**WORK TO COMPLETE**
Work out how many lines hold "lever". Give the number and nothing else.

====== DATASET EXTRACT ======

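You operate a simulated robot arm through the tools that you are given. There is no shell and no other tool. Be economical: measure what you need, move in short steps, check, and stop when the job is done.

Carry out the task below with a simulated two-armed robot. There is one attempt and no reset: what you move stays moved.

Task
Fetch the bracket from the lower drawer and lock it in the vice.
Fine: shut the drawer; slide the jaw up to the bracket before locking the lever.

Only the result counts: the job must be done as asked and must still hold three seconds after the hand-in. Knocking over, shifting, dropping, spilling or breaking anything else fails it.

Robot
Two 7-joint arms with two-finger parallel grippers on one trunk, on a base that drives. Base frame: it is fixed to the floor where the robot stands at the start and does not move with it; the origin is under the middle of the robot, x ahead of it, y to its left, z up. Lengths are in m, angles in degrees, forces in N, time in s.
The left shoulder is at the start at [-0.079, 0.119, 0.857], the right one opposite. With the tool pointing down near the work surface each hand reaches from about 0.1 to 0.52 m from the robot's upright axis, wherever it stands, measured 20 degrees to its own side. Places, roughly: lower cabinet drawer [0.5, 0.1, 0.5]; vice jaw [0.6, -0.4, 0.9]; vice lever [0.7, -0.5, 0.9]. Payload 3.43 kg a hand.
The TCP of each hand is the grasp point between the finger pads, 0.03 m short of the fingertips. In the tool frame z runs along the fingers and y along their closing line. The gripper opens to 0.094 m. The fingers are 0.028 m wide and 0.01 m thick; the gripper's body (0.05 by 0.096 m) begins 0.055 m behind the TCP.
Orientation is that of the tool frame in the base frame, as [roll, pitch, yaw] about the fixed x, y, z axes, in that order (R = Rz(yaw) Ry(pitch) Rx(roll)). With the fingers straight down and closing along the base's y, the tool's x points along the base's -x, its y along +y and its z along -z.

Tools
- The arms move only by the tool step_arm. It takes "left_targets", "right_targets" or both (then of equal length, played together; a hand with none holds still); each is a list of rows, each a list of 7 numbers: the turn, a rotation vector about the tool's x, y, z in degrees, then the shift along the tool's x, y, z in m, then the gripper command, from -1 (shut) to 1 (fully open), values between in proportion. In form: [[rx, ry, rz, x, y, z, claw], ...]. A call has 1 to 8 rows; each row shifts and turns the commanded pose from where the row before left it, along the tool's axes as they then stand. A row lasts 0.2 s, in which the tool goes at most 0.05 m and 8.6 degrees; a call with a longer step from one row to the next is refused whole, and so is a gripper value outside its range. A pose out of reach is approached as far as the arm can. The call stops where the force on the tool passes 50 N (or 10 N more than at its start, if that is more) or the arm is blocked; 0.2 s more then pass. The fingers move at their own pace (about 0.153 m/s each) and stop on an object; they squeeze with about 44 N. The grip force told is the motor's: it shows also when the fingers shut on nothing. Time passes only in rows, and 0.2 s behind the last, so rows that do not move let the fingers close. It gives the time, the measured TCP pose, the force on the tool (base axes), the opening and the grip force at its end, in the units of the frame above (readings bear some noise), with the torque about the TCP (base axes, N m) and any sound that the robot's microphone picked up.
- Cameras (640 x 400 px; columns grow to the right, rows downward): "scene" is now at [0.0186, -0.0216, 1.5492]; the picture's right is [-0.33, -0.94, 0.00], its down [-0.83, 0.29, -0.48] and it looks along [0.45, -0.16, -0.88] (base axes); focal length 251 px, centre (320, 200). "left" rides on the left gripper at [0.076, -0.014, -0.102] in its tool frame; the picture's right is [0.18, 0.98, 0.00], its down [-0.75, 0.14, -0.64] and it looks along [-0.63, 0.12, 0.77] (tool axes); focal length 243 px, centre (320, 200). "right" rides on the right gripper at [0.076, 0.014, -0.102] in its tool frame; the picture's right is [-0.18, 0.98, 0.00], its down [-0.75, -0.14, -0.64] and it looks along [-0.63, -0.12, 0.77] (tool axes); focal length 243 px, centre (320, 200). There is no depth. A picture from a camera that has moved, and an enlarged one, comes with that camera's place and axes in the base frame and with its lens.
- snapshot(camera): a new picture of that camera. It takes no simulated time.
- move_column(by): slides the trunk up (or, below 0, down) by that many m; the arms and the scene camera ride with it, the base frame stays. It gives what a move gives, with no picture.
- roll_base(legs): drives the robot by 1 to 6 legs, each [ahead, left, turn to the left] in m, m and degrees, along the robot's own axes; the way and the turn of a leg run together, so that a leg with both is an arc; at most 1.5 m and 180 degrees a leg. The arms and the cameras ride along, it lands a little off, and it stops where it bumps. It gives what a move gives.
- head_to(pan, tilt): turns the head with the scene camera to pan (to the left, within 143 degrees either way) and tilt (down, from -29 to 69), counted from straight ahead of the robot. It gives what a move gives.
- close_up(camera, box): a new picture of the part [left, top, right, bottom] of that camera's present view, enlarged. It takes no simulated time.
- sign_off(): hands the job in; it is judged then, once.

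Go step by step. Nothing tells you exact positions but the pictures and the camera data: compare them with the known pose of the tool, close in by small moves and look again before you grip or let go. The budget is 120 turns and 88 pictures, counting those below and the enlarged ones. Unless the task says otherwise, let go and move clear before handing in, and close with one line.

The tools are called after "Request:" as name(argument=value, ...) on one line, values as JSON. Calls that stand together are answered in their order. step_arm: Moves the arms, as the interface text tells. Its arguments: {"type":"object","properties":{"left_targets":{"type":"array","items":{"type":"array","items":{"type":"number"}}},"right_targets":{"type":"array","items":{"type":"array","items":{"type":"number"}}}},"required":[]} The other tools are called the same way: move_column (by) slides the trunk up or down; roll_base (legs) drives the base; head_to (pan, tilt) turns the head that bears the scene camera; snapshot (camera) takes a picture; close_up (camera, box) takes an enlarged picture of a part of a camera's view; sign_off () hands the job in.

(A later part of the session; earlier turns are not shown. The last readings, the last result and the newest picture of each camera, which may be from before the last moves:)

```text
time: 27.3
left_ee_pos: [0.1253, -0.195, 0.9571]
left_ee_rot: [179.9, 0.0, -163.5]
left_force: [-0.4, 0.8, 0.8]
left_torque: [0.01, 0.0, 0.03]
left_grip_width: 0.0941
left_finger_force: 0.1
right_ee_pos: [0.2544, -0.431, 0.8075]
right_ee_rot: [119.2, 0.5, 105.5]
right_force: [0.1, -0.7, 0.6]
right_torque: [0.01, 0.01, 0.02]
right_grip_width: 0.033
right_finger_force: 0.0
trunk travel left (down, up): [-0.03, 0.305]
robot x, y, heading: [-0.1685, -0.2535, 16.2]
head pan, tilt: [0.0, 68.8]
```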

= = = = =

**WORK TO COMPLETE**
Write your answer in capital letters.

======

**WORKED SOLUTION**
2